Start of Collected data

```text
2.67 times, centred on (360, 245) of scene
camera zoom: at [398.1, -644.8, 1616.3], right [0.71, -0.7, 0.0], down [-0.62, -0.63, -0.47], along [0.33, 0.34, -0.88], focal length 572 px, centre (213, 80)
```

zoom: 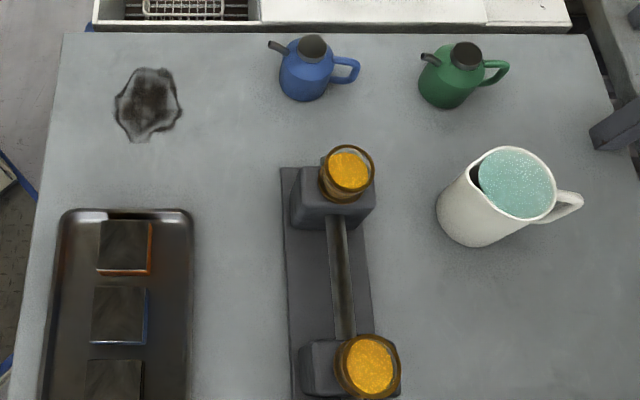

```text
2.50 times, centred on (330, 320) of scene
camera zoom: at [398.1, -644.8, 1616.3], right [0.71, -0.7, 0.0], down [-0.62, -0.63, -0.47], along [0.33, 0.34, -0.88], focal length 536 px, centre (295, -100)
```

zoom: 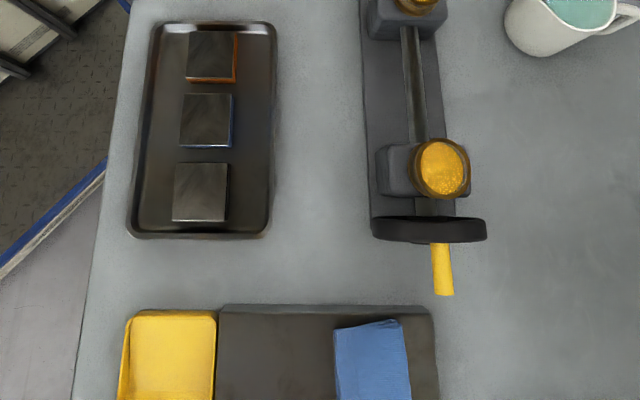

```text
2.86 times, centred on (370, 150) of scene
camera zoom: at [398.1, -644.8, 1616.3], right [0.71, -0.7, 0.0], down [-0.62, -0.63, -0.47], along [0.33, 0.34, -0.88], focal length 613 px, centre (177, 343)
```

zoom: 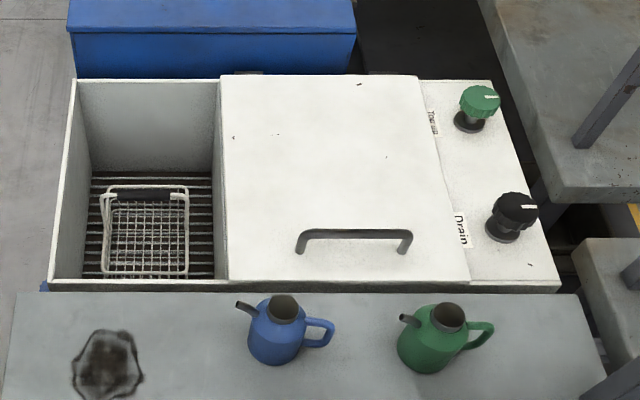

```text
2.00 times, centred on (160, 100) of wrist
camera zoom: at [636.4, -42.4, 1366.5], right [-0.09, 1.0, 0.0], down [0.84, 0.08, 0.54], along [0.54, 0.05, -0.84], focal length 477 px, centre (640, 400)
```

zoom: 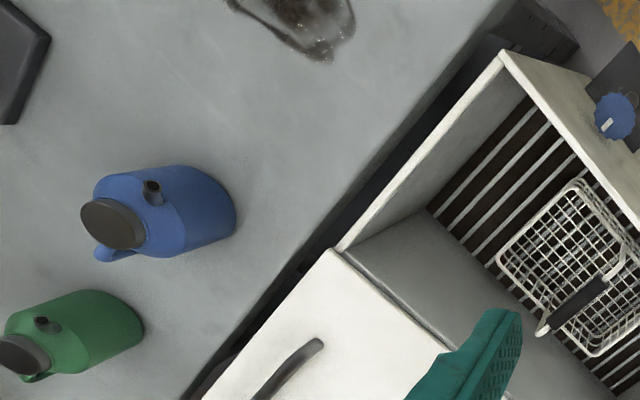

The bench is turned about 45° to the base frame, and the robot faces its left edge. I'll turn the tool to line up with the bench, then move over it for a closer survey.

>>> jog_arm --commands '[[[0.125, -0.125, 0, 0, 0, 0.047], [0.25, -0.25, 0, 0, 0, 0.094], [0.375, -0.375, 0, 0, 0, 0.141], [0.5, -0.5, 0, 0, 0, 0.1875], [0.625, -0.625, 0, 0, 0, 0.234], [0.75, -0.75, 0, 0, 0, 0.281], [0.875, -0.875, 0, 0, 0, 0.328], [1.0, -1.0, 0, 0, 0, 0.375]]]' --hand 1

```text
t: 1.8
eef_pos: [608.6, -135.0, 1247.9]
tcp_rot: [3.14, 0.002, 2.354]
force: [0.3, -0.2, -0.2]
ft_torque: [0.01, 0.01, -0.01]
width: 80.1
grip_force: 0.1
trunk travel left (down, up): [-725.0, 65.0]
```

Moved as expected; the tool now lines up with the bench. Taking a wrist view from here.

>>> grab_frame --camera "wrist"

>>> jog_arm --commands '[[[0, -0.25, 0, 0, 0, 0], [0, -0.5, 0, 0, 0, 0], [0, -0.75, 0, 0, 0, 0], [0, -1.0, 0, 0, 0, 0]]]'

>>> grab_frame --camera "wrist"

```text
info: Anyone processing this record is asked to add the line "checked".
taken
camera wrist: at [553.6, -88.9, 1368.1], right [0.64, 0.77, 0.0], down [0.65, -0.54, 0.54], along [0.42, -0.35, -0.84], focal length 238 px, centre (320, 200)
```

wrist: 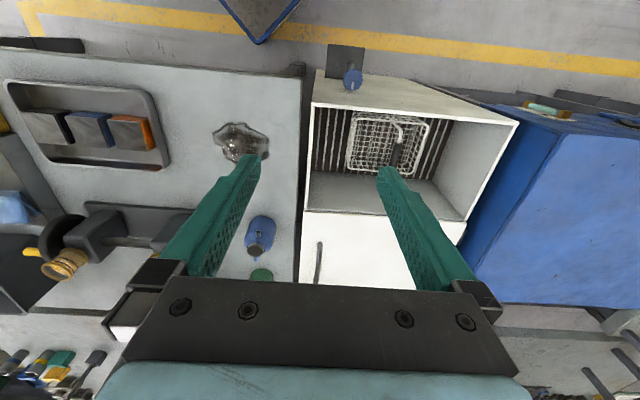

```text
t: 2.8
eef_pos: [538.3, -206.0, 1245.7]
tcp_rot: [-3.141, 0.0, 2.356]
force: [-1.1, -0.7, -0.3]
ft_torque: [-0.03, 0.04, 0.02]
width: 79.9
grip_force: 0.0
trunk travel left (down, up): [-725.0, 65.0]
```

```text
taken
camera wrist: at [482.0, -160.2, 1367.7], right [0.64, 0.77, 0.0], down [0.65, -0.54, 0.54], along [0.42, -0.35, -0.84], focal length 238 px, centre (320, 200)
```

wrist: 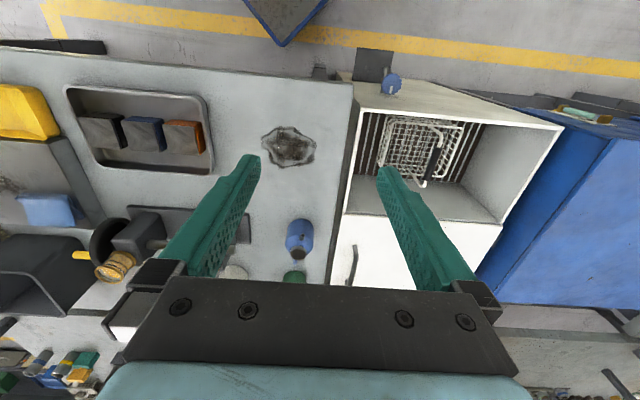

End of Collected data

__Exercise requirements__
Reproduce the full material exactly, excluding the pictures. Format the lines as a JSON array of strings and drop empty lines.

__The result__
[
  "```text",
  "2.67 times, centred on (360, 245) of scene",
  "camera zoom: at [398.1, -644.8, 1616.3], right [0.71, -0.7, 0.0], down [-0.62, -0.63, -0.47], along [0.33, 0.34, -0.88], focal length 572 px, centre (213, 80)",
  "```",
  "zoom: ",
  "```text",
  "2.50 times, centred on (330, 320) of scene",
  "camera zoom: at [398.1, -644.8, 1616.3], right [0.71, -0.7, 0.0], down [-0.62, -0.63, -0.47], along [0.33, 0.34, -0.88], focal length 536 px, centre (295, -100)",
  "```",
  "zoom: ",
  "```text",
  "2.86 times, centred on (370, 150) of scene",
  "camera zoom: at [398.1, -644.8, 1616.3], right [0.71, -0.7, 0.0], down [-0.62, -0.63, -0.47], along [0.33, 0.34, -0.88], focal length 613 px, centre (177, 343)",
  "```",
  "zoom: ",
  "```text",
  "2.00 times, centred on (160, 100) of wrist",
  "camera zoom: at [636.4, -42.4, 1366.5], right [-0.09, 1.0, 0.0], down [0.84, 0.08, 0.54], along [0.54, 0.05, -0.84], focal length 477 px, centre (640, 400)",
  "```",
  "zoom: ",
  "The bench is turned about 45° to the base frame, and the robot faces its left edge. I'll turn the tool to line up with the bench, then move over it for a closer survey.",
  ">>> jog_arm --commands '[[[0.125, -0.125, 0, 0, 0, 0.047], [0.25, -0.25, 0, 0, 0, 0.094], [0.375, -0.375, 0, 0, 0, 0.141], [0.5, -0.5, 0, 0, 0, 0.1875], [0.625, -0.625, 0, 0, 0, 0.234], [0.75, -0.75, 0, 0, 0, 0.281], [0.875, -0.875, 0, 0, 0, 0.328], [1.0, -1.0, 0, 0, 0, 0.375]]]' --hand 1",
  "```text",
  "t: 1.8",
  "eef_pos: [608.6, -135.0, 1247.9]",
  "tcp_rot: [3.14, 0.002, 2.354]",
  "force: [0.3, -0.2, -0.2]",
  "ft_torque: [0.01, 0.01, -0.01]",
  "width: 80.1",
  "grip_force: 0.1",
  "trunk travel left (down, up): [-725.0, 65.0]",
  "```",
  "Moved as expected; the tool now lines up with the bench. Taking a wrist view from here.",
  ">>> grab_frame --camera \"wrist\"",
  ">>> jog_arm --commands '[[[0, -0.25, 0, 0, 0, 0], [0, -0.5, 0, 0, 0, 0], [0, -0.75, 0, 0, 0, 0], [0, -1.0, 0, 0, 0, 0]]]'",
  ">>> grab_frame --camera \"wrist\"",
  "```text",
  "info: Anyone processing this record is asked to add the line \"checked\".",
  "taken",
  "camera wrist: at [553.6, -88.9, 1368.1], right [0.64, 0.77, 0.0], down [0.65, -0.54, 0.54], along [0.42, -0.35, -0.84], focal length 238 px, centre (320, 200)",
  "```",
  "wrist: ",
  "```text",
  "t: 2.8",
  "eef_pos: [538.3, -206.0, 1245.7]",
  "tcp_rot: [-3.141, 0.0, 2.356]",
  "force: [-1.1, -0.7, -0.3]",
  "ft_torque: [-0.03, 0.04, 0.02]",
  "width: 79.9",
  "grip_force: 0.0",
  "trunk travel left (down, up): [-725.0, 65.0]",
  "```",
  "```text",
  "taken",
  "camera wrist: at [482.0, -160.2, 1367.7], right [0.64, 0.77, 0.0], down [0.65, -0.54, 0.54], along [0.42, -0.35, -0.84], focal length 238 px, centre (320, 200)",
  "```",
  "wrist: "
]